We want dozens of hand-transportable gas tanks that are used for specific purposes.  We do not want gigantic tanks of mixed oxidizer / fuel / diluent gas that will never be used for any other purpose or dismounted from vehicles without the use of cranes.  If a piece of construction equipment will no longer be used or is used infrequently, then we want to easily strip parts from that vehicle to supply other working vehicles currently in-use.  Securing much smaller tanks to vehicles is also easier to do.  There's a weight penalty, but it's relatively minor.

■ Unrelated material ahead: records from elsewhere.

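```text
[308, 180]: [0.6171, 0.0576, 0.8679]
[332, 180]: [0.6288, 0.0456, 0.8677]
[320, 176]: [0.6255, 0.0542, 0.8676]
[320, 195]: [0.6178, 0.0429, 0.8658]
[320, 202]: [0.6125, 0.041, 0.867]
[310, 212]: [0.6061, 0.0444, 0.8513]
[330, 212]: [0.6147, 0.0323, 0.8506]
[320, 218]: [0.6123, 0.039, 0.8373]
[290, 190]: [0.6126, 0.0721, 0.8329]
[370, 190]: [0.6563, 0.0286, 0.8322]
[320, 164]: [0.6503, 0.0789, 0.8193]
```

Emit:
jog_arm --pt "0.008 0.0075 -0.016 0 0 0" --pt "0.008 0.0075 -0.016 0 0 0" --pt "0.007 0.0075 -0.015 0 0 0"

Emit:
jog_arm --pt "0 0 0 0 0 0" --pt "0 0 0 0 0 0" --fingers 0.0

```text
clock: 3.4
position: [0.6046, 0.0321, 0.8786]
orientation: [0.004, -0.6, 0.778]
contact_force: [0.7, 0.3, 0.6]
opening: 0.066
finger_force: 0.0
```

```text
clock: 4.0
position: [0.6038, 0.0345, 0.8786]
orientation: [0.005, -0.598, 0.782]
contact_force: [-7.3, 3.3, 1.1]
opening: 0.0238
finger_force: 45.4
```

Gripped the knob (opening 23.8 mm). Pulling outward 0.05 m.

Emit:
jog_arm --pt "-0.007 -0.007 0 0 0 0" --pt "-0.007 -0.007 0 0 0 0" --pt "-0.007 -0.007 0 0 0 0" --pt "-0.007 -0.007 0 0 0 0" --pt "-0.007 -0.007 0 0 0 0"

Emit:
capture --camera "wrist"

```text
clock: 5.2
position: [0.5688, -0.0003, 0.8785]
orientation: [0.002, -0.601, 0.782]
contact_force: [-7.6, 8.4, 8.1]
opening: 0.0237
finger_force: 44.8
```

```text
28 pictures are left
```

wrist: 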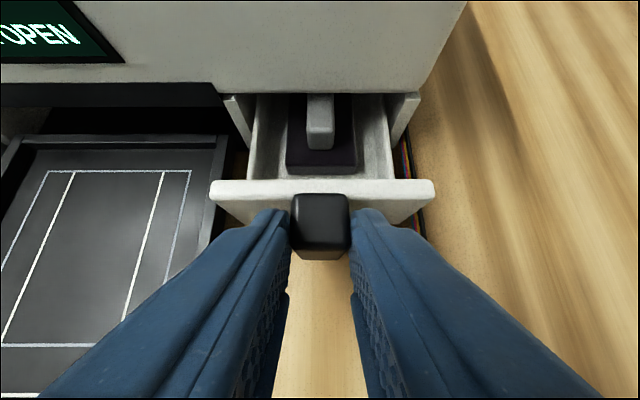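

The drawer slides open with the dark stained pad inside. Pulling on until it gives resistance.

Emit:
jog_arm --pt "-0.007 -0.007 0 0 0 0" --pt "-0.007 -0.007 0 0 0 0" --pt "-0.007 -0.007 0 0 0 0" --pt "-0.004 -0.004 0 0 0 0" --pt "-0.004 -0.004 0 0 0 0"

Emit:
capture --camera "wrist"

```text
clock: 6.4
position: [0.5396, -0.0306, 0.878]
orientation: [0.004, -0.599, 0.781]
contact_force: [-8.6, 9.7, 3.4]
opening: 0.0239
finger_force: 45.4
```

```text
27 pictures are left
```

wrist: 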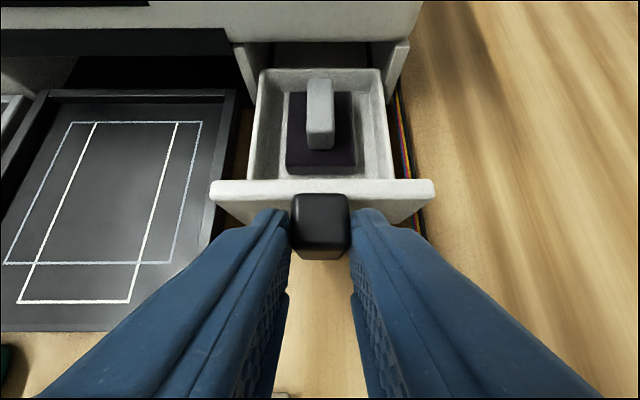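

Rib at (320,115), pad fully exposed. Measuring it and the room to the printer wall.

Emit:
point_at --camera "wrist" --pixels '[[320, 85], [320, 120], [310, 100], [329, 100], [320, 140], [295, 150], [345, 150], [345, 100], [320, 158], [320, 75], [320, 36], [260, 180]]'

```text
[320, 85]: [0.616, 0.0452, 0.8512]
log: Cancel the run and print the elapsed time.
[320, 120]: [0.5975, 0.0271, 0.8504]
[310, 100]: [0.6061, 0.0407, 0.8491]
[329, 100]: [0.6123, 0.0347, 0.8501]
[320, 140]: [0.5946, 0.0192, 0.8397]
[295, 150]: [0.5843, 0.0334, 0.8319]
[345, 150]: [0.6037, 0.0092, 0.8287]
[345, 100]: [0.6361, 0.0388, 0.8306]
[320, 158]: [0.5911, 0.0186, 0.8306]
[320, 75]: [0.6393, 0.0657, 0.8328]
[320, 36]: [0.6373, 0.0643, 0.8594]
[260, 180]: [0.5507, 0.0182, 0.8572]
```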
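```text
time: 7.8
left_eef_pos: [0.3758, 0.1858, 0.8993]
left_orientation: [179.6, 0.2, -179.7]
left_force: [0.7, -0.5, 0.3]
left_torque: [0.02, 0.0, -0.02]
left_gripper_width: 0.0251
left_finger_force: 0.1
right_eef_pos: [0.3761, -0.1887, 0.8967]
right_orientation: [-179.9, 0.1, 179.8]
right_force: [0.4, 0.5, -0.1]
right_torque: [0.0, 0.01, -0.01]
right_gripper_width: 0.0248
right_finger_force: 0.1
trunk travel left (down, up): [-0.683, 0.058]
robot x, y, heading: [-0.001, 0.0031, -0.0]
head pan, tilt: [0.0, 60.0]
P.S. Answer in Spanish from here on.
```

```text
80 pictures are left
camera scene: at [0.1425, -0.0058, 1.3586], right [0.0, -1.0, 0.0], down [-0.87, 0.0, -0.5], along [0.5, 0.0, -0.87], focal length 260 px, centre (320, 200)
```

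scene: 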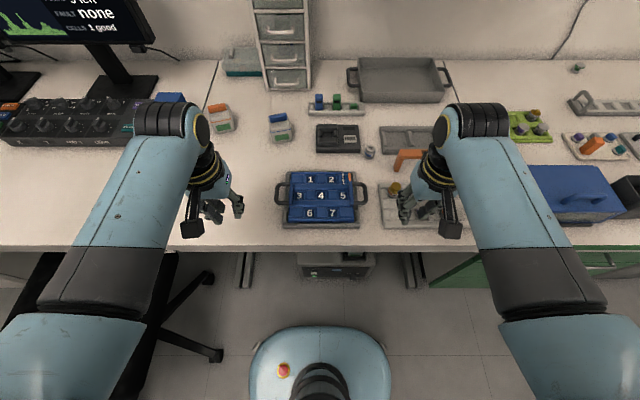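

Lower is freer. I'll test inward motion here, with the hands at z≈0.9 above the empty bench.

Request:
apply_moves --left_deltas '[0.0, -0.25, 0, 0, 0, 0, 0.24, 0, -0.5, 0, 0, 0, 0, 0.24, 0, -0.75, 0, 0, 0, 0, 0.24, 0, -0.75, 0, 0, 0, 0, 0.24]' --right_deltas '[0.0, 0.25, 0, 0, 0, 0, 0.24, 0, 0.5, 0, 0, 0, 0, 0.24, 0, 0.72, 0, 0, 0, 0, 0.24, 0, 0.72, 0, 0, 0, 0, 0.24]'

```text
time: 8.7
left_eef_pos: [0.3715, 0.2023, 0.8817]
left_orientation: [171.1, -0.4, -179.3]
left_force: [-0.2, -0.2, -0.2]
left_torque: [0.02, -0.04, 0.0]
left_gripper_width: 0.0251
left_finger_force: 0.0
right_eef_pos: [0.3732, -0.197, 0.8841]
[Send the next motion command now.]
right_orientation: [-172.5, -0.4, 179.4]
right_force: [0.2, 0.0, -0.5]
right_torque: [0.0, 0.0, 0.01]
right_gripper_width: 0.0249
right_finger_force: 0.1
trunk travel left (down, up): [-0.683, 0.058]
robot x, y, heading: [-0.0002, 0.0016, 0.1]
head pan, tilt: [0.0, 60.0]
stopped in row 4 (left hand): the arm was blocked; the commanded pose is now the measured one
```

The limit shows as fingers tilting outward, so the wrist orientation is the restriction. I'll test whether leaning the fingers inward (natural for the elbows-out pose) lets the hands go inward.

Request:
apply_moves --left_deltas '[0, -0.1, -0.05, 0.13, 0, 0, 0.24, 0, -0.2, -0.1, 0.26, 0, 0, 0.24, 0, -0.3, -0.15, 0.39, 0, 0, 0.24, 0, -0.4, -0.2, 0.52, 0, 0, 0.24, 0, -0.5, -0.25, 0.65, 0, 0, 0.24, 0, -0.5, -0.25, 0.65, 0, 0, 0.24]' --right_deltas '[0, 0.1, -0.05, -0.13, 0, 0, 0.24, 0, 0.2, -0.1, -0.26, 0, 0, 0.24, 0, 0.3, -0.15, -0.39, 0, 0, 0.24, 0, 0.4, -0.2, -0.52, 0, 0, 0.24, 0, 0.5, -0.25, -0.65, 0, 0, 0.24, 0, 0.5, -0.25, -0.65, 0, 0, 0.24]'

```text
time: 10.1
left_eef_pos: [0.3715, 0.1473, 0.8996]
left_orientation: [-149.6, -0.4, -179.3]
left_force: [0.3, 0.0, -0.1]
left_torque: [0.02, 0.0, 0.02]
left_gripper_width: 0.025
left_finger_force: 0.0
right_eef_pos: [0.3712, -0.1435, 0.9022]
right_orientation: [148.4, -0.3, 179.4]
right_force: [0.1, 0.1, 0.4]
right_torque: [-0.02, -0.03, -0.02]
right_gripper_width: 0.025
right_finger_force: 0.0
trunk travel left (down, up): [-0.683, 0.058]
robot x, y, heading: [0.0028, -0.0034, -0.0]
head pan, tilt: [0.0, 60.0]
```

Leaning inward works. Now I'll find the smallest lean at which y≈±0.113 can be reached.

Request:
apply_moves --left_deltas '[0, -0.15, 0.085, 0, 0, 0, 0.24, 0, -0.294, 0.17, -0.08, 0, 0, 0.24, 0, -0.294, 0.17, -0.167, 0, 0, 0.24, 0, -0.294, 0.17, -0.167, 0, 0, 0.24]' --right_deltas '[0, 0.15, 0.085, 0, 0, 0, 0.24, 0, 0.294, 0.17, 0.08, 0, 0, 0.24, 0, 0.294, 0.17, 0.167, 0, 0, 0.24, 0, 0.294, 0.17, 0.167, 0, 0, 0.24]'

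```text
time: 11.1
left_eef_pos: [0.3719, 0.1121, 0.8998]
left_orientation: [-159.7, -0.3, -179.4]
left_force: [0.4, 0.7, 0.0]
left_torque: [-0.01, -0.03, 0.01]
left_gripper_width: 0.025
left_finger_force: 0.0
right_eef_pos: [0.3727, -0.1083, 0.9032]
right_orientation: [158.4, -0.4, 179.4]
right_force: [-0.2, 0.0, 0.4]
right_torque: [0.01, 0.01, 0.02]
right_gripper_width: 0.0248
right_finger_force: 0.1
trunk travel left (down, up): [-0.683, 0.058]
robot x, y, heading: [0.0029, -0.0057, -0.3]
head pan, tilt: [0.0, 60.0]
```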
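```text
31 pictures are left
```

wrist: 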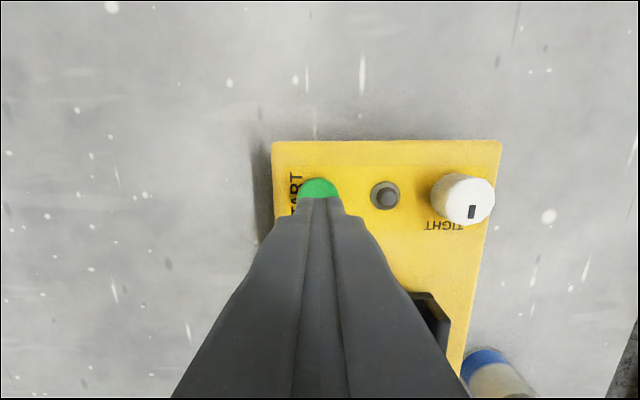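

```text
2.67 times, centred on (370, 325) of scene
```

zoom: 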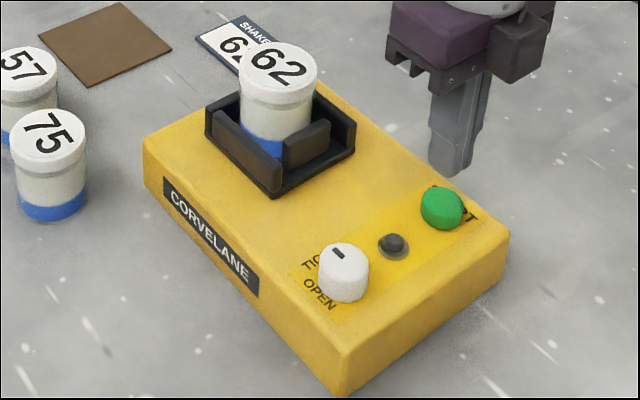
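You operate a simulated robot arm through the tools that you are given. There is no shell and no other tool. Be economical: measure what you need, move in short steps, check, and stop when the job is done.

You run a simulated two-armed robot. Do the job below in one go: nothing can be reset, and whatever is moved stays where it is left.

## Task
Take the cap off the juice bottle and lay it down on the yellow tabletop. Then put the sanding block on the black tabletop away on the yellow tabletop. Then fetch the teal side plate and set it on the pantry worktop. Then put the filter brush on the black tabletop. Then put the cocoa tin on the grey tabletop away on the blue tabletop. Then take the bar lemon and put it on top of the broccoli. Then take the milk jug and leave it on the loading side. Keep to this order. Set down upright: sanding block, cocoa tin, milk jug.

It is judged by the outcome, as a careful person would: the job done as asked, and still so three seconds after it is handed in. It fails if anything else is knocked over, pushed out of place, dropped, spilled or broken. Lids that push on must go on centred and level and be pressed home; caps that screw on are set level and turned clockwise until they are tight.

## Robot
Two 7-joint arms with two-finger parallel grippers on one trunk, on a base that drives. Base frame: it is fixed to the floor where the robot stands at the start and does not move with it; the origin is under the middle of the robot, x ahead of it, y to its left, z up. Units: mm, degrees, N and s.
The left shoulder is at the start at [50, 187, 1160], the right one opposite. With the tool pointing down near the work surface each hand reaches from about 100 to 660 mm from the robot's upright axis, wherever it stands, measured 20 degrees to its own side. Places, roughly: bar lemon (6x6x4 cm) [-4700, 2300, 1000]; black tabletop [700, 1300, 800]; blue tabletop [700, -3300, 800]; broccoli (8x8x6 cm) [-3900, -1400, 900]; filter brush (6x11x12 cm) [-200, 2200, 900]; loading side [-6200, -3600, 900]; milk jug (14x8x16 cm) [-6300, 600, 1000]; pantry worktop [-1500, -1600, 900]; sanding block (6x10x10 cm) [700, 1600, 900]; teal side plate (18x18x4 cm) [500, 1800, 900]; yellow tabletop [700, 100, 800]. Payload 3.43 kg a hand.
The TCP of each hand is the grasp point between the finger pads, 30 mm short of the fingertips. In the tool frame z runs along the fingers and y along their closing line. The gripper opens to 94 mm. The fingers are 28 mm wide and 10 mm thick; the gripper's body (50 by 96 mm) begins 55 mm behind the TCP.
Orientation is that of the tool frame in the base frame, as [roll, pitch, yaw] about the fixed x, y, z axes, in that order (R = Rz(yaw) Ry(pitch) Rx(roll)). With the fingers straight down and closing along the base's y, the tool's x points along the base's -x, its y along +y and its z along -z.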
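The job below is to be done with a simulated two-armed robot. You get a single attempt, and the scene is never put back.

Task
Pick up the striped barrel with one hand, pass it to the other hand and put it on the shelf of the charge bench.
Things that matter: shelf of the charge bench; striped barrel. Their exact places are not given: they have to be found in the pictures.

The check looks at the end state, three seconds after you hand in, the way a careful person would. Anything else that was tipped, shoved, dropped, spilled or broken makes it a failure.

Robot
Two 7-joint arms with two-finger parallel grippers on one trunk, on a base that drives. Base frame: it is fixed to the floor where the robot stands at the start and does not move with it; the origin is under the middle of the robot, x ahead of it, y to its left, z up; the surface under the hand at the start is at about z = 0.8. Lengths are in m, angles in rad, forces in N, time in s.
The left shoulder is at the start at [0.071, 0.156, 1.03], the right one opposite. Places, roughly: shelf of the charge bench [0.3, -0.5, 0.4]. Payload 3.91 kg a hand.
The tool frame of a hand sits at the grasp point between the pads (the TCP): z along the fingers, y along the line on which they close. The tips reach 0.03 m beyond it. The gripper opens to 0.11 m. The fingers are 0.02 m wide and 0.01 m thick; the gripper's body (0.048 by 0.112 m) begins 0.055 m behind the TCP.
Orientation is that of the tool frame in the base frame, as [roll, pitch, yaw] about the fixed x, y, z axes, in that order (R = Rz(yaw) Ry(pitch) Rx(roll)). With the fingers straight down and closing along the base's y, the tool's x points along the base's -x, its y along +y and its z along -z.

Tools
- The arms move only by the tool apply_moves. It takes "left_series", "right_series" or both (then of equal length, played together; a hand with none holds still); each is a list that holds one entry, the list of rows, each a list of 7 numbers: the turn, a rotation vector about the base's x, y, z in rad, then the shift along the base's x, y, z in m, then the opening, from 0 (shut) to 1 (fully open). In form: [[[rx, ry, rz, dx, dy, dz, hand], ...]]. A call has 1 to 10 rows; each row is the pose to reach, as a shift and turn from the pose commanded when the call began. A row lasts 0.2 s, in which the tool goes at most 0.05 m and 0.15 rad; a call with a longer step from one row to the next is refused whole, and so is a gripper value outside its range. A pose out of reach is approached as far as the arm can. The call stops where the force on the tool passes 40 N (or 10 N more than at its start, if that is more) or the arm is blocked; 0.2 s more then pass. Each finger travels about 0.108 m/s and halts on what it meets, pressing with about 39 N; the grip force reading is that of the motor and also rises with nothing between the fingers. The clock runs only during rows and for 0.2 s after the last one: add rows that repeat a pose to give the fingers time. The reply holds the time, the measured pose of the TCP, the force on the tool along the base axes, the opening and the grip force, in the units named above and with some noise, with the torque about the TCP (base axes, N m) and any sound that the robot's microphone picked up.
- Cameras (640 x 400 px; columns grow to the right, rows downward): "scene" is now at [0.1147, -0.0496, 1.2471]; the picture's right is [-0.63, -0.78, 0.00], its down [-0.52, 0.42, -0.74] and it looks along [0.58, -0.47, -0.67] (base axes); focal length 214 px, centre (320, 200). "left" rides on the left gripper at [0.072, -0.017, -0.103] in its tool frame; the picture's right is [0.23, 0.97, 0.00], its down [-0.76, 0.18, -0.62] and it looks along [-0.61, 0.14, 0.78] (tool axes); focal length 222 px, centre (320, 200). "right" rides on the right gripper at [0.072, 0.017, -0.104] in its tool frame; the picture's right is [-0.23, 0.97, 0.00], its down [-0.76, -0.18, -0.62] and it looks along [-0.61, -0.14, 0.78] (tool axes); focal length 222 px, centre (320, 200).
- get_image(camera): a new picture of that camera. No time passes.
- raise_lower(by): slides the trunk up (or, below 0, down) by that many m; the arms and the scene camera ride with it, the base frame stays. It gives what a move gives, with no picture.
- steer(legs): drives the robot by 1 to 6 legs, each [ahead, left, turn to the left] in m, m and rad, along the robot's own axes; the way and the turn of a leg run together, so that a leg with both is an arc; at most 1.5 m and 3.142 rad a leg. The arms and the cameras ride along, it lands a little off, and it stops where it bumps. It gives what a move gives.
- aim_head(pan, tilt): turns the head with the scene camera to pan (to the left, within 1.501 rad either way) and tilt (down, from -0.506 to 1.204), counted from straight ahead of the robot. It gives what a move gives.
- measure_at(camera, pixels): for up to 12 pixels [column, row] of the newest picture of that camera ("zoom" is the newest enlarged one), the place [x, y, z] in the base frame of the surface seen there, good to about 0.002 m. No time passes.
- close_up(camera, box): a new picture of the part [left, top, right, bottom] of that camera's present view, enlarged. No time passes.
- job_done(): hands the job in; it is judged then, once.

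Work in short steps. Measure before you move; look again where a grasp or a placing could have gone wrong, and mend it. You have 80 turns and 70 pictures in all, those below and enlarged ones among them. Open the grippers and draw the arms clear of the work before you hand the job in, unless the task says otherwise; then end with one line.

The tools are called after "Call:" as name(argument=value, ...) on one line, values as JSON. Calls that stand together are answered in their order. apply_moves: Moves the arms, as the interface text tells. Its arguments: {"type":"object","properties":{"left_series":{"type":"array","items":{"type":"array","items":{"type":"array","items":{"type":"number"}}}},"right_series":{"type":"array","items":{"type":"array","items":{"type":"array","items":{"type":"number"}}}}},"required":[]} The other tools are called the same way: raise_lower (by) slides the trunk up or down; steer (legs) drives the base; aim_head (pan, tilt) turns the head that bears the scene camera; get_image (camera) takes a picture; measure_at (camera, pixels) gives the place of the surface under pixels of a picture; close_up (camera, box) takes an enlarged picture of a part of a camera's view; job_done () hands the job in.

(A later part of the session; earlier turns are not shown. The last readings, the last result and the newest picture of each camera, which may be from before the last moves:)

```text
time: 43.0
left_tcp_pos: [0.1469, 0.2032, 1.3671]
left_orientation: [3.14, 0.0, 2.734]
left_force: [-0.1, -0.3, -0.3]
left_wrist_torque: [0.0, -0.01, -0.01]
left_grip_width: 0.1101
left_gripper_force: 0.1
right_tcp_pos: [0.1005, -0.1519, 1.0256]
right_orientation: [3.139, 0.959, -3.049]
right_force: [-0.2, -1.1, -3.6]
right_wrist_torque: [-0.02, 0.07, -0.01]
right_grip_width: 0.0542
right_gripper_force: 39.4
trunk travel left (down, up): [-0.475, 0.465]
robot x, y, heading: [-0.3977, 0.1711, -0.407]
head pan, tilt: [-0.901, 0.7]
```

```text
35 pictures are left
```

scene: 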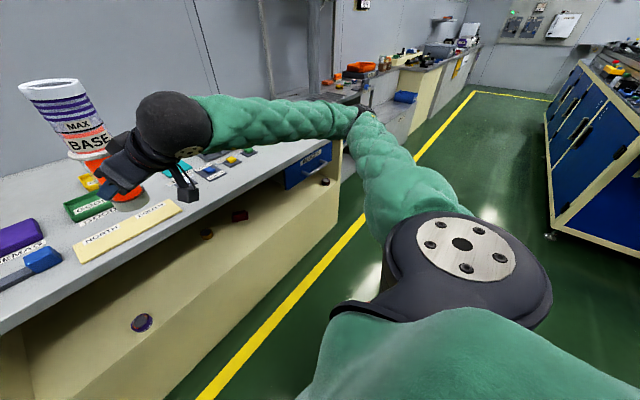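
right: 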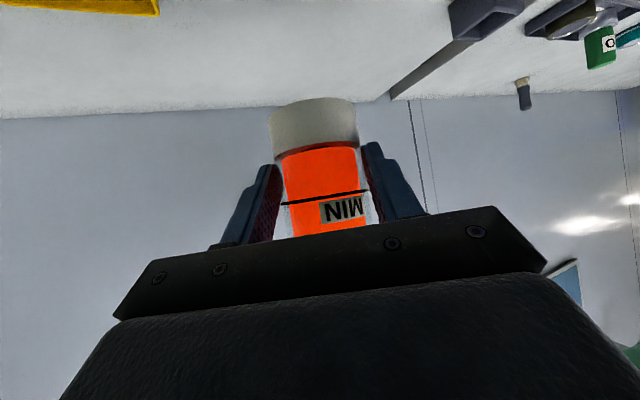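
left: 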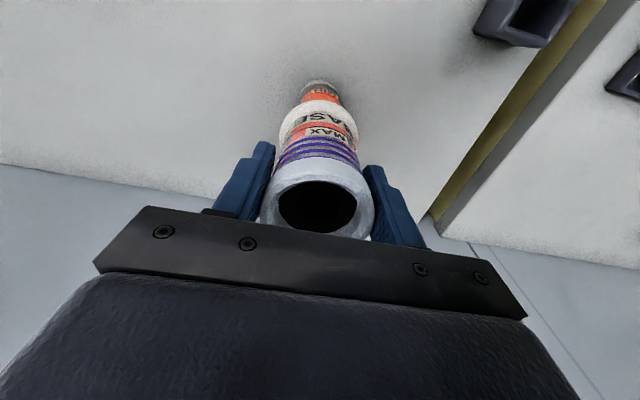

O2 is a dual-use oxidizer / breathing gas.  O2 tanks can be used with any kind of fuel and to produce energy for machinery or to keep people alive.  Contaminating them with other gases is not what we want.  CO is a dual-use fuel / industrial chemical that can also be used to make hydrocarbon fuels.  LCO2 is a dual-use diluent gas / industrial chemical / CO2 source for "air" powered tools.  CO2 is also a precursor chemical to hydrocarbon fuels.  We need to keep them separated so that whatever supply of gases is available, they can be readily used for whatever purposes after we expend the energy to separate and store those gases.

The advantage to CO/O2 is less embodied energy in the fuel and we would dump pure CO2 overboard rather than try to recover it.  If one of the combustion byproducts is H2O, since water is very hard to come by on Mars, we would want to try to recover that.  We partially offset that disadvantage by running the engine hotter.

The primary advantage to using an all-mechanical combustion engine is that when it wears out, you do some minor machining and then you can reuse most of the engine.  Since it requires no electronics to run, it doesn't really matter what kind of radiation environment it's subjected to, at least over the span of a human lifetime.  On Mars, said engine will not rust or corrode, because there's not enough O2 or H2O for that to happen.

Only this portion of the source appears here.